Port of Bedford Vessels at one of the biggest ports in the US - the Port of Bedford in New England, where over $400 million of commercial landings are made every year

In the first of a two-part series focusing on America’s fishing industry, Adrian Tatum takes a look at some of the challenges ahead for the sector and assesses life for fishermen on the East Coast.

America has always been a country very keen to protect its heritage. Never has this been more prevalent than in the commercial fishing sector which is still largely based on community involvement with fishermen that have entered the profession, following family generations before them.

Interestingly, family traditions and communities are at the heart of a new coalition launched last year in America and featuring a number of organisations and fishing companies from the East Coast, as well as representing the whole of the American commercial fishing sector. The National Coalition of Fishing Communities (NCFC) was set up to ensure that the challenges of modern communications for the commercial fishing industry in America is met.

The NCFC is a unique partnership of organisations and companies involved in the seafood sector and is ‘dedicated’ to transmitting the voices of fishermen and their communities. NCFC says it will ensure that fisheries managers, scientists, academics and elected officials understand the position of its members and address their concerns. This, it says, will be accomplished through dialogue, education and marketing and communications.

The Coalition is made up of different types of communities. In addition to municipalities with economic, social, and cultural ties to the fishing industry, NCFC includes associations that represent, and are supported directly by, working commercial fishing families; businesses that are involved in the harvesting, processing, distributing, marketing, and serving of seafood; and individuals in fishing communities across the country who see first-hand the necessity of local knowledge informing policy.

The NCFC says, “We are committed to the tenets of National Standard Eight of the Magnuson-Stevens Act. While cognizant of conservation needs, regulations must take into account the importance of fishery resources to fishing communities.

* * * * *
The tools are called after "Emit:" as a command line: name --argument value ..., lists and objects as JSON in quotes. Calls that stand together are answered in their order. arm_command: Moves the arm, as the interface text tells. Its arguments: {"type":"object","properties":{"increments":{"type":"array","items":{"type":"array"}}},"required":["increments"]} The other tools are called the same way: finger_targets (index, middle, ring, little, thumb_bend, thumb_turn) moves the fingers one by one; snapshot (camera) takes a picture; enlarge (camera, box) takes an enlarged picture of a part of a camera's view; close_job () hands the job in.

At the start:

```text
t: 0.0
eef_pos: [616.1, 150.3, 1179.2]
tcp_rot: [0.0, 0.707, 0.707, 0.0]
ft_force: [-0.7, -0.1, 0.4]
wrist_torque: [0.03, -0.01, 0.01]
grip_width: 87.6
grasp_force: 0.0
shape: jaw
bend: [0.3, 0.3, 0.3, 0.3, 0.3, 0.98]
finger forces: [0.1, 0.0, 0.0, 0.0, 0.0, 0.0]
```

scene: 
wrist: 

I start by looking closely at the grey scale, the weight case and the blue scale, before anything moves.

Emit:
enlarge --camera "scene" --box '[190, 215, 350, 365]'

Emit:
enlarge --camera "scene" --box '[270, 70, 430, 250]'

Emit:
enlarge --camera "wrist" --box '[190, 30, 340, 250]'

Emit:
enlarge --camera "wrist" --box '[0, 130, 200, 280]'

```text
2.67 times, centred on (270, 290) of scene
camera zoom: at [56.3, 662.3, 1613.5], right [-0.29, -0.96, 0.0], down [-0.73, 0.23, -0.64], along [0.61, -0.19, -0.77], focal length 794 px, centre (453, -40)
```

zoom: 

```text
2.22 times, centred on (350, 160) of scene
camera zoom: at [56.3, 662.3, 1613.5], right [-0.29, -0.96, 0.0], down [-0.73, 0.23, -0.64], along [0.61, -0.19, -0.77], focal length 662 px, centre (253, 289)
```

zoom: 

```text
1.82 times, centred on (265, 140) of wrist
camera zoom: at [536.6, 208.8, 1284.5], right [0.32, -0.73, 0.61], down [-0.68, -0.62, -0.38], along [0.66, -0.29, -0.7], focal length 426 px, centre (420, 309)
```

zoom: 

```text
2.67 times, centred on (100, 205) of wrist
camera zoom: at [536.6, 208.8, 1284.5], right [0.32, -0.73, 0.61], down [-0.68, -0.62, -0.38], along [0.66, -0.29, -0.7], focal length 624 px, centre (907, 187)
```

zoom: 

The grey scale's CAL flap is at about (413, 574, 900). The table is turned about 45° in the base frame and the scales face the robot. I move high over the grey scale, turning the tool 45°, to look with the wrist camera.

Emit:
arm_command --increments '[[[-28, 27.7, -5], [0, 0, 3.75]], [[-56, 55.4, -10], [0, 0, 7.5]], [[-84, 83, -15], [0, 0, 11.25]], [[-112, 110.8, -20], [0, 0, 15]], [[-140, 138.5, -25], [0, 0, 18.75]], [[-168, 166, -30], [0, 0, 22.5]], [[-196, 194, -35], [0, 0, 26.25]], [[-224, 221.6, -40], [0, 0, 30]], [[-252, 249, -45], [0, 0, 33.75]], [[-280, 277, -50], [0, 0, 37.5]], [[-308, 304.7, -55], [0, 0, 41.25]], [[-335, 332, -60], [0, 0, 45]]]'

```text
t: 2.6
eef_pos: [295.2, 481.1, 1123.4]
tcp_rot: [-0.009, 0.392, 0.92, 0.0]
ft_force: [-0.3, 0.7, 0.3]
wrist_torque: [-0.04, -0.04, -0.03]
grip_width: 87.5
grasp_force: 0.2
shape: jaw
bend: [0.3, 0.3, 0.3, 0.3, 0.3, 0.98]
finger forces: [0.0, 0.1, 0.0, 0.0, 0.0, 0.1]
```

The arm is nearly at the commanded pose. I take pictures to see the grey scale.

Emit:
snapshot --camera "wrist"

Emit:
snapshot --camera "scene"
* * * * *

Management measures should utilise the best economic and social data to provide for the sustained participation of fishing communities, and to minimise adverse economic impacts on such communities to the extent possible.” 

It also questions current fisheries science: “Fisheries management must be conducted using the best available science, which does not mean the best government science. Often, the best available science is deemed, by appropriate technical review panels, to be inadequate for use in informing fisheries management decisions. In these cases, we believe that fisheries managers must carefully balance the precautionary principle with the Federal mandate to consider the economic needs of fishing communities, and the working families who depend on our ocean’s resources.”

When you start to study the American fishing industry, it is easy to see why there is a need for such a coalition, to attempt to help bring everything together. America is a large country with a huge coastline and a diverse fishing and seafood sector. It also has a number of successful fishing associations and membership organisations that have both grown in number and stature over the past few years.

The North Carolina Fisheries Association (NCFA) is a good example. Established as long ago as 1952, the association was started to serve fishing families by helping promote seafood and protecting their heritage. Over 60 years later and the association is still lobbying on behalf of fishermen in North Carolina and engages in many education and promotional activities. “The NCFA still believes the commercial fishing begins and ends with families”, says the association.

The East Coast is also home to the country’s leading fishing port - the Port of New Bedford. With landings of over $400 million every year, the port has become the seafood hub for the New England region comprising of over 30 processors and distributors. It also supports New England’s own fishing fleet. Nantucket Shoals, Georges Bank and the Great South Channel- are fishing grounds still blessed with abundant sea scallops and an array of fish.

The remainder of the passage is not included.